Now, there are philosophers called infinitists for whom regresses of this sort are not problematic. Unless, however, one wishes to live with the infinite regress, one must find another way of determining sentences acceptable to serve as premises.

A compelling option for many has been to conceive of truths not as a hierarchy but rather as a network so that it’s the case that justifications ultimately just circle back around to compose a coherent, mutually supporting but ultimately anchor‐less web. The objective of philosophers and other theorists, from this point of view, becomes a project of conceptual weaving and embroidery, stitching together concepts and arguments in consistent and meaningful ways to construct a coherent conceptual fabric. Philosophers who conceive of truths, theories, and reasoning in this way are called coherentists.

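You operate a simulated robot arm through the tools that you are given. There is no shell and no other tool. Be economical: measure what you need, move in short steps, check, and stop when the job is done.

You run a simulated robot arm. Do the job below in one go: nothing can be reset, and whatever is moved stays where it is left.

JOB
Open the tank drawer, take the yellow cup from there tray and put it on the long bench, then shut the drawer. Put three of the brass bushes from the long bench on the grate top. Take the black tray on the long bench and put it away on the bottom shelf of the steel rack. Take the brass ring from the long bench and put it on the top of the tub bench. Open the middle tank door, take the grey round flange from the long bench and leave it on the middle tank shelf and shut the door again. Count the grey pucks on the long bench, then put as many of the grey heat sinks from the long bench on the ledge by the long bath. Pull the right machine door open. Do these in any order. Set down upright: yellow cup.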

Philosophers who object to infinite regresses of justification and who find in the coherentist vision just vicious circularity often look for something fundamental or foundational, a stopping point or bedrock for reasons and justification. Philosophers of this sort are often called foundationalists. There must be for foundationalists premises that stand in need of no further justification through other arguments. Let’s call them ‘basic premises’.

There’s been a lot of ink spilled about what are to count as basic premises and why they are basic. By some accounts (called contextualist), the local context in which one is reasoning determines what’s basic. For example, a basic premise might be, ‘I exist’. In most contexts, this premise does not stand in need of justification. But if, of course, the argument is trying to demonstrate that I exist, my existence cannot be used as a premise. One cannot assume what one is trying to argue for.

Other kinds of philosophers have held that certain sentences are more or less basic for other reasons: because they are based upon self‐evident or ‘cataleptic’ perceptions (stoics), because they are directly rooted in sense data (positivists), because they are grasped by a power called intuition or insight (Platonists), because they make up the framework of any possible inquiry and therefore cannot themselves be the objects of inquiry (Kantians, Wittgensteinians), because they are revealed to us by God (theologians), or because we grasp them using cognitive faculties certified by God (Cartesians).

Other philosophers, principally sceptics, have challenged the idea that an ultimate ground can be given at all for reasoning. Appeals to neither (1) regresses, nor (2) circles, nor (3) foundations ultimately work. The problem is an old one and has been popularly described as ‘Agrippa’s trilemma’. See Graeco‐Roman Diogenes Laëritus’s Lives of Eminent Philosophers (9.88–89) and Sextus Empiricus’s Outlines of Pyrrhonism (PH 1.15.164) for the details.

Formally, then, the distinction between premises and conclusions is clear. But it is not enough to grasp this difference. In order to use these philosophical tools, one has to be able both to spot the explicit premises and to make explicit the unstated ones. The philosophical issues behind that distinction, however, are deep. Aside from the question of whether or not the conclusion follows from the premises, one must come to terms with the thornier questions related to what justifies the use of premises in the first place. Premises are the starting points of philosophical argument. One of the most important philosophical issues, therefore, must be the question of where and how one begins.